При анализе сведений этого источника, в целом, можно выделить два основных пика репрессий, коснувшихся как всего совокупного населения области, так и собственно хакасов. Первый – это период, совпавший с коллективизацией и пришедшийся, главным образом, на 1930–1933 гг. До начала массовой коллективизации и вскоре после ее завершения отмечались лишь единичные факты репрессий. Второй пик приходится на 1937–1938 гг. После 1938 г. наказания вновь стали носить единичный характер.

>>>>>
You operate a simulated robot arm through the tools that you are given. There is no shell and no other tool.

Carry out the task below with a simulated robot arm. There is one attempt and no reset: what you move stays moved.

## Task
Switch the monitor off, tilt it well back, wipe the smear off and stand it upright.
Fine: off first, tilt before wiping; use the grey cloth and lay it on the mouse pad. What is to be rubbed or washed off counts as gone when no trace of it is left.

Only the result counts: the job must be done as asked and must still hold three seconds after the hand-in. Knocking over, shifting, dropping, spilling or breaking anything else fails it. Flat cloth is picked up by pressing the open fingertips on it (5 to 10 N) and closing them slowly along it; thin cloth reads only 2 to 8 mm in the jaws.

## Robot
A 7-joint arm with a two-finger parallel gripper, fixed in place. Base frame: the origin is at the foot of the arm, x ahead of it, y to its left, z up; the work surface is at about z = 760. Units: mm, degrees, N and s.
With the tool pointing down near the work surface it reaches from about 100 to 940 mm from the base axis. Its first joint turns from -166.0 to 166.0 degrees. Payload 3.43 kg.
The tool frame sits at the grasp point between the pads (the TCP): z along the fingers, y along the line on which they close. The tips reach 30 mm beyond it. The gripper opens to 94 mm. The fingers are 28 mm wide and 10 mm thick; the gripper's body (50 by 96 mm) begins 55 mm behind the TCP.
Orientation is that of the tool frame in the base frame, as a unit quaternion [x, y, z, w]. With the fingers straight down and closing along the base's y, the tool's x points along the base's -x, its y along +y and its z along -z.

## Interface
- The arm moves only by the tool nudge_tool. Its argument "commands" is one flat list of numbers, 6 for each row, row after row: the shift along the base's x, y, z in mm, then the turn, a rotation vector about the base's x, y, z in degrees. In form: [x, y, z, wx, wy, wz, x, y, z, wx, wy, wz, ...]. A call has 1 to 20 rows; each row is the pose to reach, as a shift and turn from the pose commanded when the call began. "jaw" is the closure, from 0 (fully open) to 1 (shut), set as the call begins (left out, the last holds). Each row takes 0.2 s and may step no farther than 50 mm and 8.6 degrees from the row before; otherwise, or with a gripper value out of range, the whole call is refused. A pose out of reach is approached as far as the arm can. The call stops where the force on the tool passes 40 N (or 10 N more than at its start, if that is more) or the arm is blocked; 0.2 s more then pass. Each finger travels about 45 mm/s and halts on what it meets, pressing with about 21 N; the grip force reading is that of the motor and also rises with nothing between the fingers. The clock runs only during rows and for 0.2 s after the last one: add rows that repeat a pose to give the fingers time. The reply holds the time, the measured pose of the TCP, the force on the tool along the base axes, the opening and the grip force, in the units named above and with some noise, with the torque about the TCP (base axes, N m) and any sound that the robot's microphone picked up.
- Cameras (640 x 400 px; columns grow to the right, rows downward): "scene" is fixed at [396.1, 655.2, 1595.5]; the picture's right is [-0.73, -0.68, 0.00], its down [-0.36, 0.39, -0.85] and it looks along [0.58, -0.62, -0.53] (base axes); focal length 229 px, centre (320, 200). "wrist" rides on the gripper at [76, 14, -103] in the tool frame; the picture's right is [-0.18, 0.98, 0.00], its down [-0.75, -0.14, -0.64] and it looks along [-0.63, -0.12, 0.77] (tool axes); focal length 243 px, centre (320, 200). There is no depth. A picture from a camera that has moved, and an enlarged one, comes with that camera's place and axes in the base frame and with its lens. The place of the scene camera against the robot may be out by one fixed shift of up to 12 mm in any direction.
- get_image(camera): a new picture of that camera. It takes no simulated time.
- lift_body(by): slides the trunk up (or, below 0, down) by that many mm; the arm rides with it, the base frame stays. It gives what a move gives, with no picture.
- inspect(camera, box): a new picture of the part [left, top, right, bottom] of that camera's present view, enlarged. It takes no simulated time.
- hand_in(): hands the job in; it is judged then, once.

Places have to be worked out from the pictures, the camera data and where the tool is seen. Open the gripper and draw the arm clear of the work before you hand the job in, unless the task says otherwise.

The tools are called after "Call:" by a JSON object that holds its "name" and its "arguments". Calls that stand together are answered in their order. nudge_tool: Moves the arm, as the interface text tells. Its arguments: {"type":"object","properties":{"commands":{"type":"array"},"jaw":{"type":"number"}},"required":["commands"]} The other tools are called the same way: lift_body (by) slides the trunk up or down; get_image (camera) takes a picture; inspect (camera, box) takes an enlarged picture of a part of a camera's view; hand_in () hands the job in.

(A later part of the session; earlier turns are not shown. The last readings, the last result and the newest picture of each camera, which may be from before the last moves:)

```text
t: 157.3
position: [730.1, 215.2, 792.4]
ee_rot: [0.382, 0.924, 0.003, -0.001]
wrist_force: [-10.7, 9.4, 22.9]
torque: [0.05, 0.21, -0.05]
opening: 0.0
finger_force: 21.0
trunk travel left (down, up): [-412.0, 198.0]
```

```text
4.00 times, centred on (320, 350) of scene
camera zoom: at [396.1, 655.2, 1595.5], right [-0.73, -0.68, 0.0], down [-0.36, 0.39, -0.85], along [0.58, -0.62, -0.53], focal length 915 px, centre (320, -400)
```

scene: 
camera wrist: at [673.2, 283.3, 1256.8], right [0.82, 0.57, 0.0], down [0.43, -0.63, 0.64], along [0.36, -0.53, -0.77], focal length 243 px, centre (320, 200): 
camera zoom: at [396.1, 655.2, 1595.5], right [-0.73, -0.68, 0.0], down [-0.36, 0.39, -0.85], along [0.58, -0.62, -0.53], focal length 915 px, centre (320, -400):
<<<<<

Виды наказаний в 1920–30-е гг., в том числе и в период коллективизации, были следующими: ссылка, условное и реальное лишение свободы на сроки от 1 года до 10 лет, расстрел. Согласно постановлению Политбюро ЦК ВКП(б) от 30 января 1930 г., ссылке в отдаленные местности СССР или отдаленные районы данной области (края, республики) подлежали члены семей кулаков 1-й категории (сами главы семей арестовывались) и кулаки 2-й категории вместе с семьями.2 Кулаки, отнесенные к 3-й категории, расселялись в пределах района на новых, специально отводимых для них за пределами колхозных массивов землях.3 Поскольку условное и реальное лишение свободы, но на небольшие сроки, серьезного значения для демографии не имели, мы в своих подсчетах относительно периода до 1937 г. использовали лишь сведения о ссылках, реальном лишении свободы на сроки не менее 3 лет, расстрелах и смертях в период пребывания в заключении. Срок в 3 года можно считать минимально значимым в смысле демографических последствий пребывания человека вне своей обычной среды, в том числе брачной сферы. Учитывая, что в 1937–1938 гг. почти не использовались наказания в виде лишения свободы на небольшие сроки, характерные для предшествующего периода, а основным стало заключение на срок 8–10 лет, подсчеты по периоду 1937–1938 гг. велись по срокам не менее 5 лет лишения свободы. (от ред. сайта. Интересная логика. До 1937 г. и после 1938 минимально значимый в смысле демографических последствий срок - 3 года, а в 1937-1938 - 5 лет)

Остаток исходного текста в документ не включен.